Without a doubt, we need to prepare for a rough second quarter and hope for the best. Think of the following as one component of your recession action plan.
In the most basic terms, business owners should consider these four important questions:
- Can we get equipment (as some suppliers may have closed)?
- Can we get paid?
- Can we get to the site?
- Can we defer payments or extend credit to preserve cash?
Conducting a Financial Stress Test
As you look to Q2, it will be unlike any other we’ve ever experienced. Almost every trend, historical pattern, and seasonal work schedule will differ from other years. So what can we project in a three-month look ahead?
Some NSCA members report that schools, churches, entertainment venues, retail spaces, and others want projects completed right away to avoid disruption upon reopening. Others have almost no access to the projects they were scheduled to complete in Q2. Each business will be different, but we must step up efforts immediately to determine what revenue we can earn during this period.
Of the work that can be done, what is the anticipated gross profit of those projects? Were they already high-margin jobs or do you see margin erosion? What is your best guess about the impact of the shifting schedule, availability of labor and materials, and other factors you envision to generate revenue and cashflow?
Maintaining profits with a myriad of inefficiencies surrounding the business climate will become a huge challenge.
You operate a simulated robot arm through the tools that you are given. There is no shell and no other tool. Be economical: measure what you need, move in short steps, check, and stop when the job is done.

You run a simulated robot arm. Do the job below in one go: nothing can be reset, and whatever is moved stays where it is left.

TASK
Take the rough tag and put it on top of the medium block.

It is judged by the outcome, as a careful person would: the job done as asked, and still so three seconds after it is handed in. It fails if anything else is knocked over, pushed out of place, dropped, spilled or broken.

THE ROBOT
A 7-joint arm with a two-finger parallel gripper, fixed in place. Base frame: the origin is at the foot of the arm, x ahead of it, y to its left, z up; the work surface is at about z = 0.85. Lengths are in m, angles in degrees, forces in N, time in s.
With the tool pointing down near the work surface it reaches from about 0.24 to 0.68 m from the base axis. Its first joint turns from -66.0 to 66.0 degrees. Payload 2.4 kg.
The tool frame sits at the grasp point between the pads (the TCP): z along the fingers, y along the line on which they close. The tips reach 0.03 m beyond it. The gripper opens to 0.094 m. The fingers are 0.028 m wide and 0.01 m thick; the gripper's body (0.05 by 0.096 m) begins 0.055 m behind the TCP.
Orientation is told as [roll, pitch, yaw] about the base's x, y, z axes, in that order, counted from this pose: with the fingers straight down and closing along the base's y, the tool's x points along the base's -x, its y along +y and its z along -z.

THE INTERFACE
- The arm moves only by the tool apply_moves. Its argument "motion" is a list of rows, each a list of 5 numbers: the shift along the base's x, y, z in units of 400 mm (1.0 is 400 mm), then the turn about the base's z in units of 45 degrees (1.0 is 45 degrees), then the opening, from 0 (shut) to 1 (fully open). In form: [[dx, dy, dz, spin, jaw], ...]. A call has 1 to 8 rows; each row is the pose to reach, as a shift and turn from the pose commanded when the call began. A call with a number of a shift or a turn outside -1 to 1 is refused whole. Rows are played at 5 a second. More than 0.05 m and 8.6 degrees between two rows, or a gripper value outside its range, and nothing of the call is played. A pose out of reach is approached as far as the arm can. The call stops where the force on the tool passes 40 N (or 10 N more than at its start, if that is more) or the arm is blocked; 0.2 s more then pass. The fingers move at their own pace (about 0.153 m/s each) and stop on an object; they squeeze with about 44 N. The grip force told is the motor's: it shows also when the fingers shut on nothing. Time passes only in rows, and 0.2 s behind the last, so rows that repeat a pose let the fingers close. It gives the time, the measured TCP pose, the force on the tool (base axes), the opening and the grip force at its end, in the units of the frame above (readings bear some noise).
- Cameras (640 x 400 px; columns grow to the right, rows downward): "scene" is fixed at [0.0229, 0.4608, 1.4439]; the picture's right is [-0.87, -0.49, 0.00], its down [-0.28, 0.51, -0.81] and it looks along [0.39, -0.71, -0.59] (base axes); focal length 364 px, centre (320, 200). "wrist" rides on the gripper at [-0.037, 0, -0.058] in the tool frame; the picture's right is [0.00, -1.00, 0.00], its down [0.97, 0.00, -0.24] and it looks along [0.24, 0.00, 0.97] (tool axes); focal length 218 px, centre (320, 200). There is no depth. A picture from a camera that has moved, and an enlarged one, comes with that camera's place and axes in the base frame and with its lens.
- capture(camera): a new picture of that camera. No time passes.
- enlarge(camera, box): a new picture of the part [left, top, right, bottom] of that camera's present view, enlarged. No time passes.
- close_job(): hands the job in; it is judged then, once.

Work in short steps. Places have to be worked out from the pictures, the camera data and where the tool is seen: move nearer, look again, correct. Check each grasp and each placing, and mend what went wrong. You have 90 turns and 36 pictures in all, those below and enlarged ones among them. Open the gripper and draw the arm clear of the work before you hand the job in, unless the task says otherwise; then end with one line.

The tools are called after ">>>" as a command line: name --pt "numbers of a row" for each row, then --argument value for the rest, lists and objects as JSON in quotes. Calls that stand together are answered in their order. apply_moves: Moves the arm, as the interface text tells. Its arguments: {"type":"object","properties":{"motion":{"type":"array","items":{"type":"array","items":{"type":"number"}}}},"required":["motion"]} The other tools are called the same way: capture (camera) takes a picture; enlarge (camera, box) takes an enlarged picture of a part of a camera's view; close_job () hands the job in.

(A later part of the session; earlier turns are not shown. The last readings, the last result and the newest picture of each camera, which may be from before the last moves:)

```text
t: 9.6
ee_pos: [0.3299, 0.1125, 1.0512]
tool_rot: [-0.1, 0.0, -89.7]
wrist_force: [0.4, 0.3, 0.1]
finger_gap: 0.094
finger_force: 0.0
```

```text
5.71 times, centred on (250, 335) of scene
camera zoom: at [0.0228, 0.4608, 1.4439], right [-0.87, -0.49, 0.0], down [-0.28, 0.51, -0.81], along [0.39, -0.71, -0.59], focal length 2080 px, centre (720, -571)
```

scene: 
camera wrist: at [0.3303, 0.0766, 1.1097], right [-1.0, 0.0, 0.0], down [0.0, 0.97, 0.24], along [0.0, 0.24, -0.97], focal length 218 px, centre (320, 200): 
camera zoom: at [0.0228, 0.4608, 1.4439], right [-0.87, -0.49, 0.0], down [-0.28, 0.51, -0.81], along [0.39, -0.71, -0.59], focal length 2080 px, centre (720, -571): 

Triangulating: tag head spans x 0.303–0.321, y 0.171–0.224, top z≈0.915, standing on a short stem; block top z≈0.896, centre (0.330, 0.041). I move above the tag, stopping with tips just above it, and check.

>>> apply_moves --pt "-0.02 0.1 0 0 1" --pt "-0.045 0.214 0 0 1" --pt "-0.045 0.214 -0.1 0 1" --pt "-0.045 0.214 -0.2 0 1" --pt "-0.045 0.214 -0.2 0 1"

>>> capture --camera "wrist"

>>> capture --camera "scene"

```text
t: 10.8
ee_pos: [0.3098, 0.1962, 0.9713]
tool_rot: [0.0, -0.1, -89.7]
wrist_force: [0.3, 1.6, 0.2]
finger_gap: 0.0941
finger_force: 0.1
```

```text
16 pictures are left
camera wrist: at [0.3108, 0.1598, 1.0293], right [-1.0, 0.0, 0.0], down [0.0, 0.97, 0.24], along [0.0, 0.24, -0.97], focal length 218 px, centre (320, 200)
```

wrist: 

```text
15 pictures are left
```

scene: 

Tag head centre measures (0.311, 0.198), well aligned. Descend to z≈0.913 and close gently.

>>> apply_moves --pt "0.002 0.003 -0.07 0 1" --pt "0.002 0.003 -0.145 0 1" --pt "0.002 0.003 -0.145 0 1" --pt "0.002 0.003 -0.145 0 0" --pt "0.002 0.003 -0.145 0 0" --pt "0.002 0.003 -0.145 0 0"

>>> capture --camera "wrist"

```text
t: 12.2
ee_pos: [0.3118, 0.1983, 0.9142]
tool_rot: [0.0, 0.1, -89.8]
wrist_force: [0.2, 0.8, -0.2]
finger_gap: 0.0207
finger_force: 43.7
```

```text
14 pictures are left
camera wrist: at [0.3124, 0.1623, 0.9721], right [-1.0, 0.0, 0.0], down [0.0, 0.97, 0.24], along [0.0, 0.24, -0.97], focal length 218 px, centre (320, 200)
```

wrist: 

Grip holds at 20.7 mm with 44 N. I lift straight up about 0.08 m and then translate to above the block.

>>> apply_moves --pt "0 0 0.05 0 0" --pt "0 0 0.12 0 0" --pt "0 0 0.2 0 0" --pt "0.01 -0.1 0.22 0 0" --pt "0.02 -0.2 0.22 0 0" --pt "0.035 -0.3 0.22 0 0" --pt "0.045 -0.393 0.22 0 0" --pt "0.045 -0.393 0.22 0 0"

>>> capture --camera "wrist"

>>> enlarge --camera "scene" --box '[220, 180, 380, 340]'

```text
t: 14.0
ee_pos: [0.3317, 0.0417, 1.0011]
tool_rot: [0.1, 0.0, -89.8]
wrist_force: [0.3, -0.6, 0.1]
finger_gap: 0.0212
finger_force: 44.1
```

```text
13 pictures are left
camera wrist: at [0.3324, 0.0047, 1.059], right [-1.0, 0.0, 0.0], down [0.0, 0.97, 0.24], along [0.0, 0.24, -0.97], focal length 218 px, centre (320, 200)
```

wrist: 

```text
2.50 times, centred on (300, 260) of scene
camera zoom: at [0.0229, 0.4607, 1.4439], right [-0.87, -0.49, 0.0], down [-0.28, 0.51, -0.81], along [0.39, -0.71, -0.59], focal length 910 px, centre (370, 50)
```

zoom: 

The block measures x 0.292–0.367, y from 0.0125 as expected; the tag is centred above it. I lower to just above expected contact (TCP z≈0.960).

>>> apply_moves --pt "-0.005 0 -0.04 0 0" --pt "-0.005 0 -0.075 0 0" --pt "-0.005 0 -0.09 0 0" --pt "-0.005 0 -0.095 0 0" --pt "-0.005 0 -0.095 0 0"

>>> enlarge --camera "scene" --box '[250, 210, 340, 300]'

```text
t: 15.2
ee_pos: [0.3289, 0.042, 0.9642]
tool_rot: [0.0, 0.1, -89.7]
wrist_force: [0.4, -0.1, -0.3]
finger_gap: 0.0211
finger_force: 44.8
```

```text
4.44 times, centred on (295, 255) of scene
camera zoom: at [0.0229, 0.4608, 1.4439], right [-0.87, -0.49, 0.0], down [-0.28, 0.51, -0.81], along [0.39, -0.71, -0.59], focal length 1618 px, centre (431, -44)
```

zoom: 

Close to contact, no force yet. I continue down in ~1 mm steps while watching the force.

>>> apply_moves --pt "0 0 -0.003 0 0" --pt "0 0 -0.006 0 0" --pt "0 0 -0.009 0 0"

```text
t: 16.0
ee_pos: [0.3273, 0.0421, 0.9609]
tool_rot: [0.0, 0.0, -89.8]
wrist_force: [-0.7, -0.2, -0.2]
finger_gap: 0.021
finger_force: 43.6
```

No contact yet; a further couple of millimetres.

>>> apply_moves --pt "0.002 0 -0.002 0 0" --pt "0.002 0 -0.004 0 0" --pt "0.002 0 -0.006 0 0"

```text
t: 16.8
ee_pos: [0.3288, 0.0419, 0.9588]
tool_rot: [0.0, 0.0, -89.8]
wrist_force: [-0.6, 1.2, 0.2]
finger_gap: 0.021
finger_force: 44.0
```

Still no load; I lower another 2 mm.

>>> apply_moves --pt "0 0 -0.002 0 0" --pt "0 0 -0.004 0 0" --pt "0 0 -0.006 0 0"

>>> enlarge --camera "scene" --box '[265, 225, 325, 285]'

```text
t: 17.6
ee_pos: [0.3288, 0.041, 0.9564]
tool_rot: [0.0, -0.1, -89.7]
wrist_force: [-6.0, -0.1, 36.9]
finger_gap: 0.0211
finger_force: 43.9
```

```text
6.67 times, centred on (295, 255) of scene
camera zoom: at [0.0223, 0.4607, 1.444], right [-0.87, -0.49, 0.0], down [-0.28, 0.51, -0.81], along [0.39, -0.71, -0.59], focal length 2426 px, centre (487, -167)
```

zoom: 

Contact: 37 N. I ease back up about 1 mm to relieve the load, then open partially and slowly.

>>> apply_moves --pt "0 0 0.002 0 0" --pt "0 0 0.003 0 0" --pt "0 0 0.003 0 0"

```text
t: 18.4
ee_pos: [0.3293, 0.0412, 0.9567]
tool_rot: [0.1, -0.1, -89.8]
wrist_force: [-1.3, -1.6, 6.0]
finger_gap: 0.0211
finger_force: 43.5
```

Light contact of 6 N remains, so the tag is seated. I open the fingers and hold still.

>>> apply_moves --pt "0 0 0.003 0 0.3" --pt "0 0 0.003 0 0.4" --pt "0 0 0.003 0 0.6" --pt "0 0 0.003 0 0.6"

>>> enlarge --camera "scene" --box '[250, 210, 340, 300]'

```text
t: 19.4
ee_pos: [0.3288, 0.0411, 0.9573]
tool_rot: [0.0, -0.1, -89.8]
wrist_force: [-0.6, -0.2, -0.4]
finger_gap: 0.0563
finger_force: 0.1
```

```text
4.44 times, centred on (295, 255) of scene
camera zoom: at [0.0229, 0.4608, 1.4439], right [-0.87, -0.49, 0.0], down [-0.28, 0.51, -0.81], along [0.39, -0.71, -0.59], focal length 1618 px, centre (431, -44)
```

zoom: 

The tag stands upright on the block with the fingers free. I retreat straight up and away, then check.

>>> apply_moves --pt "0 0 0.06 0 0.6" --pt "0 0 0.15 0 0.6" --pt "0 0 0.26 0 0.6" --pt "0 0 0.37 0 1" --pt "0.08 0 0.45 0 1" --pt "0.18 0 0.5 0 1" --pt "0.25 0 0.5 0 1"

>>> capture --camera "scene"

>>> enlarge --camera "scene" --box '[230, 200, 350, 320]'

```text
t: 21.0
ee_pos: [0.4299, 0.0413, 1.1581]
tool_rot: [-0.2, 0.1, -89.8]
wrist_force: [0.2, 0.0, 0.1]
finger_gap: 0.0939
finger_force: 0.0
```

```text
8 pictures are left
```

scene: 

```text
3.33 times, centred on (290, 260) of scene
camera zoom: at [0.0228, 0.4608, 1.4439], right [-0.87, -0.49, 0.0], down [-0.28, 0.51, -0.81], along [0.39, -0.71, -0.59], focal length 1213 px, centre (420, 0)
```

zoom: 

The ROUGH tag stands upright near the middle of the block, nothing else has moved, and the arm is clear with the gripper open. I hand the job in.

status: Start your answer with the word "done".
As this situation unfolds and changes daily, the predictability of what we can get done will be a moving target. Focus on your payroll and expense matching, but don’t overlook the additional cost of capital if you aren’t used to using your line of credit. Let’s just do our very best!
Billing for work in progress or even stored materials is a major concern and needs daily attention. Getting paid is just as urgent. Your days sales outstanding report will become a leading indicator for the stress test and drive liquidity over this next quarter. Make sure to keep your lenders constantly informed about your status and need for cash. Many have already reached out, and we also have information from the SBA about available resources.
Get in touch with key vendors right away once you’ve developed your projections. Remember: These are businesses made up of good people who are your partners – and in about the same situation. They may be able to help by extending credit terms. In order for them to stay in business, you must also stay in business.
You will have deep discounts offered like never before to buy materials for inventory, and you will have pressure to keep buying levels up for incentive and spiff programs. I am personally contacting manufacturers that have these programs and encouraging them to extend them rather than enforce buying levels. Be smart about this. Before doing something as a favor to others, remember that your No. goal is to keep your business afloat.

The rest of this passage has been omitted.